(begin)

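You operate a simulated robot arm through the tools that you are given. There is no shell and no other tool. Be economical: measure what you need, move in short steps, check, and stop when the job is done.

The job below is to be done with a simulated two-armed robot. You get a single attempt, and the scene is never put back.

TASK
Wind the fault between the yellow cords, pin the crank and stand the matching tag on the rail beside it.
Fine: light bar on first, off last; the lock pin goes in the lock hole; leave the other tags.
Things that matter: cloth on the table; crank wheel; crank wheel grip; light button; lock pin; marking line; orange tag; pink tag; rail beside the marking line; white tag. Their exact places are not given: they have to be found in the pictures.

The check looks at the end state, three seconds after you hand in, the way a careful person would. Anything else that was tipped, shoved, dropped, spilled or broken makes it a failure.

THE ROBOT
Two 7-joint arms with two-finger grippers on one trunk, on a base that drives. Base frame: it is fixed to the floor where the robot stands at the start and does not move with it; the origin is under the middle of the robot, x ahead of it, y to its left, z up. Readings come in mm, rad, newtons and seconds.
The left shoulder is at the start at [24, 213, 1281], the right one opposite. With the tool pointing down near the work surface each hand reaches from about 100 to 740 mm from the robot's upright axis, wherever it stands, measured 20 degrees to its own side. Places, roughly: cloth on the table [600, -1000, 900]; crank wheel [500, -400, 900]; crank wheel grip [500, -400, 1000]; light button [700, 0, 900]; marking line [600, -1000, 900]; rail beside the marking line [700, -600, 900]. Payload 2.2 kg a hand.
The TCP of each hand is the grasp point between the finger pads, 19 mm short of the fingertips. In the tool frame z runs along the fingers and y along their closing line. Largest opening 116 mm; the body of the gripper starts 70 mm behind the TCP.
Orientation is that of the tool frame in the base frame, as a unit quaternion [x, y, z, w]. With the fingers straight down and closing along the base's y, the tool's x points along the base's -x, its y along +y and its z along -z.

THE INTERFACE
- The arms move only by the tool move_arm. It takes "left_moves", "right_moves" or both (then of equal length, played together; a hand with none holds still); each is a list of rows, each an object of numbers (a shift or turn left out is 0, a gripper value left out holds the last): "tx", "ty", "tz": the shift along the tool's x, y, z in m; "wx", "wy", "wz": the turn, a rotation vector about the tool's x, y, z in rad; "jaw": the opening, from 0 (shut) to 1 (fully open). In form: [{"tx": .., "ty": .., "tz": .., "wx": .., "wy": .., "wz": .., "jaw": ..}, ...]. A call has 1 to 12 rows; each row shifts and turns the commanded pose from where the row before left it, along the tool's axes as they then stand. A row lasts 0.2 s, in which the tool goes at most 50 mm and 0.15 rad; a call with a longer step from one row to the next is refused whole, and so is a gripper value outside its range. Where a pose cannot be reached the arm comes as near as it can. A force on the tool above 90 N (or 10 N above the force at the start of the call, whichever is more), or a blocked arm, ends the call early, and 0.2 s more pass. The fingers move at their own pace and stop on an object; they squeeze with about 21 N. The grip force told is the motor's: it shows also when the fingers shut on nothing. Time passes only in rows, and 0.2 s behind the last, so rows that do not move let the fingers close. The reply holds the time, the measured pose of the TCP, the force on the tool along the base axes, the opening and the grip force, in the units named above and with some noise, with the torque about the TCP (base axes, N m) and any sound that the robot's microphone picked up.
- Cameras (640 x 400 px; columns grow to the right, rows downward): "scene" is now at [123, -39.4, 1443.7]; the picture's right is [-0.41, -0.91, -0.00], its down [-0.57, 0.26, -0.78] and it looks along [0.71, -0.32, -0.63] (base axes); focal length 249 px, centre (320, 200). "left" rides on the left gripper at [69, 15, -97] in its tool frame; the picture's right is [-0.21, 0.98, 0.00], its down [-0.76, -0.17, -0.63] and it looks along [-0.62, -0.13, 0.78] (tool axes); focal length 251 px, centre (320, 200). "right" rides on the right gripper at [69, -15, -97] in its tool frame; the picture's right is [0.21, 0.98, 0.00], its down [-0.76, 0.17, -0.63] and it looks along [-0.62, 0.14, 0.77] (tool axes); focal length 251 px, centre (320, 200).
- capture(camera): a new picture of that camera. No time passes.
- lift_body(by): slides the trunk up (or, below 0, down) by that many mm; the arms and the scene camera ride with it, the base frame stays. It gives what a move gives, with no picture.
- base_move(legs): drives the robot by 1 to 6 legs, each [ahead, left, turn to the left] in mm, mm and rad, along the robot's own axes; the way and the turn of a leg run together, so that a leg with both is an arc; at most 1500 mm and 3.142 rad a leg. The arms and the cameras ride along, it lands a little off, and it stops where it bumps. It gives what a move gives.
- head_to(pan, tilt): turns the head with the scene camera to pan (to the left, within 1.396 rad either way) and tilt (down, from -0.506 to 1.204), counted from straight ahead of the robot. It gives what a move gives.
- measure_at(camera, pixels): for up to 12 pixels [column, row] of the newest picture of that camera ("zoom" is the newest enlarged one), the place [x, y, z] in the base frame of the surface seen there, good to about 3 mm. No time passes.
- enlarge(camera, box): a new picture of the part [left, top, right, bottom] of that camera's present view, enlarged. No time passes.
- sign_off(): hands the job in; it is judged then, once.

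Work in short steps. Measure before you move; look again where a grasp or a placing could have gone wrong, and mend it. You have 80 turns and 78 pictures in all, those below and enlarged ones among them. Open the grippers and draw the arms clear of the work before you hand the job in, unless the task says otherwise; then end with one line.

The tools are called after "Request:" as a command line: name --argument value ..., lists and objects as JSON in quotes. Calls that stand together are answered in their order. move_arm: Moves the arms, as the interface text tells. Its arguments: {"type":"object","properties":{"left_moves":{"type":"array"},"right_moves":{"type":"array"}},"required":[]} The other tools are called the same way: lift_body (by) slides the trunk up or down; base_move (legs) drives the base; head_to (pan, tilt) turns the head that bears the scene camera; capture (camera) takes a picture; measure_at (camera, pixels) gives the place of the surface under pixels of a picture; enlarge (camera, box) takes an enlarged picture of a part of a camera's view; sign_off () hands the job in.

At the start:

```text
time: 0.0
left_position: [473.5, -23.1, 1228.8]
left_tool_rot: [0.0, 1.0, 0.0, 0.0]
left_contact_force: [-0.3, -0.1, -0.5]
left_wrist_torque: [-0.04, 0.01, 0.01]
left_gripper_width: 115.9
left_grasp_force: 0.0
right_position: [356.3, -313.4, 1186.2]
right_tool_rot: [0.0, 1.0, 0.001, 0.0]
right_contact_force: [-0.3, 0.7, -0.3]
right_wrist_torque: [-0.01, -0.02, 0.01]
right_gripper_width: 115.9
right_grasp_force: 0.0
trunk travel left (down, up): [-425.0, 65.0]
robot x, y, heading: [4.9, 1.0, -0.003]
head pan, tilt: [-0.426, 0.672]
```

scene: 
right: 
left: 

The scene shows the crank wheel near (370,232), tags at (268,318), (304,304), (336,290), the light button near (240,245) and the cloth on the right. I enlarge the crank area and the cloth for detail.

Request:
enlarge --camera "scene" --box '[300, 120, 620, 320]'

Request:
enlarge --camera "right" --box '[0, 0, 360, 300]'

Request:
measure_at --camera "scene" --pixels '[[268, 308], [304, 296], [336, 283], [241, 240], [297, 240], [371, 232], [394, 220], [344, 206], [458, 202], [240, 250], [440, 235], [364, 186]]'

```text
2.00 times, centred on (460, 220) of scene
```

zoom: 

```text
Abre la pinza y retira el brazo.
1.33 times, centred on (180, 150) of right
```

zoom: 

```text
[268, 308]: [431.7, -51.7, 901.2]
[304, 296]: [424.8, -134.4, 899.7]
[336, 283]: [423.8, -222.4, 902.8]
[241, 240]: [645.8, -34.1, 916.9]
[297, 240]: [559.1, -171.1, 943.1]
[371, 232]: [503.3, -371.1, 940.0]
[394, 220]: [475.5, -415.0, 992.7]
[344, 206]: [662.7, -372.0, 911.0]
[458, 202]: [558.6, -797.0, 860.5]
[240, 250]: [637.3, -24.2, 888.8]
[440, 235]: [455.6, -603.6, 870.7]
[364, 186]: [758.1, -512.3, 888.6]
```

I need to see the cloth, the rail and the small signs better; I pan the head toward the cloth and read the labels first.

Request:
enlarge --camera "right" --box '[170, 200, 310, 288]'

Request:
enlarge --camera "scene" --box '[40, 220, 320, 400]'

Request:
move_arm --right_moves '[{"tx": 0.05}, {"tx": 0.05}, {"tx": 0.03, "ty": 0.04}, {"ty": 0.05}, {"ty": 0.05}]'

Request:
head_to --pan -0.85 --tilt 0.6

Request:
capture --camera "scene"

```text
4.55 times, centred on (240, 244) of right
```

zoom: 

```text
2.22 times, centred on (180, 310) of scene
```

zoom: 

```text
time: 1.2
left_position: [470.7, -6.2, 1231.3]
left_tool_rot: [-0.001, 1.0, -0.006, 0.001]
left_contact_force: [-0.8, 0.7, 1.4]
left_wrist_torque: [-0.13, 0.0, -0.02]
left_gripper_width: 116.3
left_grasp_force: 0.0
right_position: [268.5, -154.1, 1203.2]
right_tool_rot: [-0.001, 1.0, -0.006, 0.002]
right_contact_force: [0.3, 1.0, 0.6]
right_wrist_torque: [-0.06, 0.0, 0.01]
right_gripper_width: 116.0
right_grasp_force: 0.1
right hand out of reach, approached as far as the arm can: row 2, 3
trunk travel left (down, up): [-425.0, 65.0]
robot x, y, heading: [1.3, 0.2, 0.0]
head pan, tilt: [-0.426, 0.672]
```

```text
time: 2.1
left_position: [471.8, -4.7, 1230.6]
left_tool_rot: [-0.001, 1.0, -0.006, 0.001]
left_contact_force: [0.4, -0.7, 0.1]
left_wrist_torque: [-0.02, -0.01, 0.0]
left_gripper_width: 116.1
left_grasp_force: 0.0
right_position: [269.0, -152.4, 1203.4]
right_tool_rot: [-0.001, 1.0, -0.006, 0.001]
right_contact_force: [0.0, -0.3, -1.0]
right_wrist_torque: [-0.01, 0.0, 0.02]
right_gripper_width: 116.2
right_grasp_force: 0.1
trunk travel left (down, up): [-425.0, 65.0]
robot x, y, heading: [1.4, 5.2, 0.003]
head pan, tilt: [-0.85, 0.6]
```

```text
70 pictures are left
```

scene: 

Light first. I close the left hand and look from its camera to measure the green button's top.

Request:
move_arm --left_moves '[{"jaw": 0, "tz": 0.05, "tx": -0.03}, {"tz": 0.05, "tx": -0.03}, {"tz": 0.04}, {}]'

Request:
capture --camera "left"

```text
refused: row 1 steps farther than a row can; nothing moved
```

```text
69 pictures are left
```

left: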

(end)

WHAT YOU HAVE TO DO - The lines to return run from the one containing "- capture(camera): a" down to the one containing "- lift_body(by): slides"; give them exactly, both included, and no others. Use JSON: a list with one string for each line that is not empty.

ANSWER TO THE TASK -
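[
  "- capture(camera): a new picture of that camera. No time passes.",
  "- lift_body(by): slides the trunk up (or, below 0, down) by that many mm; the arms and the scene camera ride with it, the base frame stays. It gives what a move gives, with no picture."
]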